One day, a group of fishermen catch something in their nets. But before they can reel it in, the captain’s son goes overboard and is killed by whatever lurks in the water. While the others try to save him, the boat blows up from a freak accident.

Witness to the explosion is Jim, another fisherman from the small Californian town. While perplexed about the probability of the accident, he’s quickly thrown another unsusual event: all of the dogs in the town are killed bar one, one belonging to a local “Indian”.

The following night, during some sort of town party, scientist Dr Susan Drake arrives. She’s boasted at being excellent at boosting healthy salmon populations, a promise that the fishermen all love. But the party is crashed by the “Indian”, Johnny Eagle, carrying his dead dog. A dog was killed in retribution for…surviving? Johnny threatens Canco owner Hank, saying he will file a suit to get back Native land back from the company, thus stopping the company’s plans to open a cannery.

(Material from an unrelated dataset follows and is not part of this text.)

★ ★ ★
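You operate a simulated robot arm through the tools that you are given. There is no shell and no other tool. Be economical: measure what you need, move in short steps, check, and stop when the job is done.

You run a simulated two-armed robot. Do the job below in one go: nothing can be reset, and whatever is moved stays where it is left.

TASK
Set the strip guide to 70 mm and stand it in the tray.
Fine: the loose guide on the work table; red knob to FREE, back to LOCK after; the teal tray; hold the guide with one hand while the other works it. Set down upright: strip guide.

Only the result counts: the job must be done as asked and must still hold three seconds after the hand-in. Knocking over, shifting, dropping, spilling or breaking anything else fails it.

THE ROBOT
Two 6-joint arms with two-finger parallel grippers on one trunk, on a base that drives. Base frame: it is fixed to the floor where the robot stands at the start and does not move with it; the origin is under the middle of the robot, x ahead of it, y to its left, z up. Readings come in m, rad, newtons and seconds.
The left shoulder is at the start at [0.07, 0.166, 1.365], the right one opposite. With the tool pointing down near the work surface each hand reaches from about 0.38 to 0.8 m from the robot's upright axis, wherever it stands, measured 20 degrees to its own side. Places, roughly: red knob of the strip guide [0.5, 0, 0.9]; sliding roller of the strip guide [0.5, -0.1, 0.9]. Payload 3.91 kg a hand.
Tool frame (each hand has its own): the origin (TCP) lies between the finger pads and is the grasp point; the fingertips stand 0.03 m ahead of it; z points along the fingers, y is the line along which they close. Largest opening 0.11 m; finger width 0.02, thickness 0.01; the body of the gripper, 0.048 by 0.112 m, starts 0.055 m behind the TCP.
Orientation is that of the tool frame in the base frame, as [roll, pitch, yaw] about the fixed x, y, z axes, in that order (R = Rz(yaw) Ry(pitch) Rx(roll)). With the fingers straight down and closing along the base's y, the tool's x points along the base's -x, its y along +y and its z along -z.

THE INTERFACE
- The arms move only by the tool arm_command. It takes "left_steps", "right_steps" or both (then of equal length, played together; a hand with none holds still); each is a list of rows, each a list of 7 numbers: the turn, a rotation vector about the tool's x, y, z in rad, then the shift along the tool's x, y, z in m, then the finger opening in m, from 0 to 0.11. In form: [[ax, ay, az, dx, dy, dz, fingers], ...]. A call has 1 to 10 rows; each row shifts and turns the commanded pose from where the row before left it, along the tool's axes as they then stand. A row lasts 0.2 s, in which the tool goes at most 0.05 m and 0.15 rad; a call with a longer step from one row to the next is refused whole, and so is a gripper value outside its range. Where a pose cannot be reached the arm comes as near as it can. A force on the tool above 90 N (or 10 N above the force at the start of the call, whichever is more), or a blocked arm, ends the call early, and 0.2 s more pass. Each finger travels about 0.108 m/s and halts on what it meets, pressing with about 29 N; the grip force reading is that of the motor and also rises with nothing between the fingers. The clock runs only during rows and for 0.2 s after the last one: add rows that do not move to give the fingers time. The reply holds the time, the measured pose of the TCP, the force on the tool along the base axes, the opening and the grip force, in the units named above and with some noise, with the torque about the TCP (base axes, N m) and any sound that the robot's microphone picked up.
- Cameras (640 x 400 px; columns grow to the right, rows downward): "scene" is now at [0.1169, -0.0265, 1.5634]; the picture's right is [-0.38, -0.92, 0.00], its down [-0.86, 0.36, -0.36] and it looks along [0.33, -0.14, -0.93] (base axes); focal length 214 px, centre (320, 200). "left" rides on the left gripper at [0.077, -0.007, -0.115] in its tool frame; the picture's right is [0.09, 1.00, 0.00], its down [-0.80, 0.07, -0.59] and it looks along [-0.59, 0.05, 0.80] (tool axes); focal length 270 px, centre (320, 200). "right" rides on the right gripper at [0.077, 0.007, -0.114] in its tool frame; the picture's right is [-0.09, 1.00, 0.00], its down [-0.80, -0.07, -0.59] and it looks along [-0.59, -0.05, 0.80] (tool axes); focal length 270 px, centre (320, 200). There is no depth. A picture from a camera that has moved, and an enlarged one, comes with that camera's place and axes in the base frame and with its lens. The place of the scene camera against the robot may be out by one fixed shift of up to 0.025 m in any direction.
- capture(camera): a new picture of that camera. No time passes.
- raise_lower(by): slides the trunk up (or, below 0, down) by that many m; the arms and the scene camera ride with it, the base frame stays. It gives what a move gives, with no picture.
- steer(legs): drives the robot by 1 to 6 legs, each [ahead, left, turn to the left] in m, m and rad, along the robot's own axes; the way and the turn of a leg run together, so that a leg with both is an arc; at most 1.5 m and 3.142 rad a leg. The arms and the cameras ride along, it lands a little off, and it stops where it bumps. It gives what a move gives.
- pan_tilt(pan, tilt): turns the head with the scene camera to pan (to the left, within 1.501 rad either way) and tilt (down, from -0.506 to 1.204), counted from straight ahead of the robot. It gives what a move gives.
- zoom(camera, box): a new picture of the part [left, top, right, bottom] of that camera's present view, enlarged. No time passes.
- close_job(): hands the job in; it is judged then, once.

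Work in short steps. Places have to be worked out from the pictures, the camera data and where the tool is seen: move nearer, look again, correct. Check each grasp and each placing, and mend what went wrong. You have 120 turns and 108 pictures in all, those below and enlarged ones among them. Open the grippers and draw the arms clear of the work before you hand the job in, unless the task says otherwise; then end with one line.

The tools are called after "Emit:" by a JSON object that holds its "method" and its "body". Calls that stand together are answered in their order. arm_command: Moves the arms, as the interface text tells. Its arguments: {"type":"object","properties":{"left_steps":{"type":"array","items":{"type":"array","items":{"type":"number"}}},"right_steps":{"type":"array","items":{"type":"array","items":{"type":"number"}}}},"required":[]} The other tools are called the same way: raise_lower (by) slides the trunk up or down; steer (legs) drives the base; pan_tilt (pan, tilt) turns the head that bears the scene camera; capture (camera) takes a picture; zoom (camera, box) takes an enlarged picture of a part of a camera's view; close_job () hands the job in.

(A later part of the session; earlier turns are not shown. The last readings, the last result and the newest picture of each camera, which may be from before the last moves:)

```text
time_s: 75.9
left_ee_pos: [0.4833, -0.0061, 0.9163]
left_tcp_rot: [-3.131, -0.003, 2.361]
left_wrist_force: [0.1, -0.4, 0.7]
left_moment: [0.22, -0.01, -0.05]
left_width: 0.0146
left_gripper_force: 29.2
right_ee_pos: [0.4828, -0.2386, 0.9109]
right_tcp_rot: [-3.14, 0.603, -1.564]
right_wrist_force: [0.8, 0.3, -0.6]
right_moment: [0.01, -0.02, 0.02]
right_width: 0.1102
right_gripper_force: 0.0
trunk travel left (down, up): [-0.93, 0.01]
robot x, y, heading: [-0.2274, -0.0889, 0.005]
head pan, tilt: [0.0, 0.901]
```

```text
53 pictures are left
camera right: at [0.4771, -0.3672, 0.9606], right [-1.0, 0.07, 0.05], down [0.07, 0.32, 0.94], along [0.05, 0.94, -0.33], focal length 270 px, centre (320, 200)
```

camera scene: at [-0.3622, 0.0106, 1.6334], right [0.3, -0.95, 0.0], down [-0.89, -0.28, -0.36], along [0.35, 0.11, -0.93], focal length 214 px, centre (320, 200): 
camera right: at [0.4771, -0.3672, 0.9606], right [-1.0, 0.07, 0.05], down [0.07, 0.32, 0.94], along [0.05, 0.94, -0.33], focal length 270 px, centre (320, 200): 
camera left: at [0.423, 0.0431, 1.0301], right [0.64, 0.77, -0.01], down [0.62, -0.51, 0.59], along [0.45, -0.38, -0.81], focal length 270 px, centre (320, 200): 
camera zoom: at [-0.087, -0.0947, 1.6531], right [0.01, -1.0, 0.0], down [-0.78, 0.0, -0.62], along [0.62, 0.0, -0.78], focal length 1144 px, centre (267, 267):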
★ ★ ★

Meanwhile, many of the young couples around town begin to get attacked by strange gill monsters from the deep. The boys are killed and the girls are raped (and presumably also killed). Johnny’s home is also attacked, by both the gill monsters and the human monsters from Canco.

Johnny is enlisted by Jim and Dr Susan to help them investigate the attack site. Susan tells the men that whatever did the attack is amphibious. They’re attacked by the monsters themselves later on after discovering the body of a girl in a cave.

But the monster is killed in the attack, allowing the scientists to study the monster’s corpse. Dr Susan realises that the mutations are caused by the growth hormone used in Canco’s experiments. The hormone didn’t only cause the creatures to mutate, but to develop human-like functions (which I guess includes rape).

The group soon realise that the creatures will attack at the town’s Salmon Festival that night. When they arrive, they find the place in chaos. Fishmen are killing men. Fishmen are attacking women.

Jim and Dr Susan work together to pour gasoline into the bay. They set it on fire in hopes of cutting off the monsters’ escape.

While their plan seemingly works, they have forgotten about the girl who survived. At some point in the future, Dr Susan helps her through the delivery of a…humanoid-from-the-deep baby.

And if that isn’t enough to make you throw up in your mouth.

Humanoids from the Deep is an oddly disjointed film, which is mostly due to its history. After initial filming, a second unit shot the rape scenes to make the film more exciting per Corman’s request. They are incredibly out of place, mostly due to a dramatic shift in style. They’re also pretty gross.

I like a good monster movie. Roger Corman made many of them. I enjoy many exploitation films. Roger Corman had a hand in making many of those too. But this rape subplot couldn’t feel more pointless and shoe-horned in. It actually makes the ending of the film incredibly sinister. And not in a fun way.

I’m not going to pretend without this tasteless addition this movie would be great. It’s still really weird. The campiness is fun (sometimes), but most of it falls flat, making less “so bad it’s good” and more just…bad. But while many of movies leave a lasting impression on me, I can’t wait to forget this one.